- RECORDED DATA -
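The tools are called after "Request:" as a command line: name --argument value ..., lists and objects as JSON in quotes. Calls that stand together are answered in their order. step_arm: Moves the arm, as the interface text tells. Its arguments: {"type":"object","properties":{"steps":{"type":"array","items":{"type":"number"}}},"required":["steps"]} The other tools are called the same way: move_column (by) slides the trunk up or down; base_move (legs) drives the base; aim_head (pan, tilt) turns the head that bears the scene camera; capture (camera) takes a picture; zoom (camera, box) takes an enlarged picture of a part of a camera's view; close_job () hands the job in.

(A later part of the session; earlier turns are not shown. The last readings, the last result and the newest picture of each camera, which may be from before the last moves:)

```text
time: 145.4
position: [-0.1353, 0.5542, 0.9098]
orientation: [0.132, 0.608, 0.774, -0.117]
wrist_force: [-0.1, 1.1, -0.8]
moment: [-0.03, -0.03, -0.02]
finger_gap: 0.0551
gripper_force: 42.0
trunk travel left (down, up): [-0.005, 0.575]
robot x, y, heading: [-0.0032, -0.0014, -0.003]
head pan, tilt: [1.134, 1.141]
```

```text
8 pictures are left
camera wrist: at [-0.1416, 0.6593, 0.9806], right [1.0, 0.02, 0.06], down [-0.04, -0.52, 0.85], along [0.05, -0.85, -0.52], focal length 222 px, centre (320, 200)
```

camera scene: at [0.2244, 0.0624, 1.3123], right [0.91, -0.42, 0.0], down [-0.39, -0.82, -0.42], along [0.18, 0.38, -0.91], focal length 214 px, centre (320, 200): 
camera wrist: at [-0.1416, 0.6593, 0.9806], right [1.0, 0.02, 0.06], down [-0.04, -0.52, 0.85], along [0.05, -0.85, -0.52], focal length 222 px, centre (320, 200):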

- OBJECTIVE -
Copy every line above that holds the word "left".

- THE ANSWER -
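trunk travel left (down, up): [-0.005, 0.575]
8 pictures are left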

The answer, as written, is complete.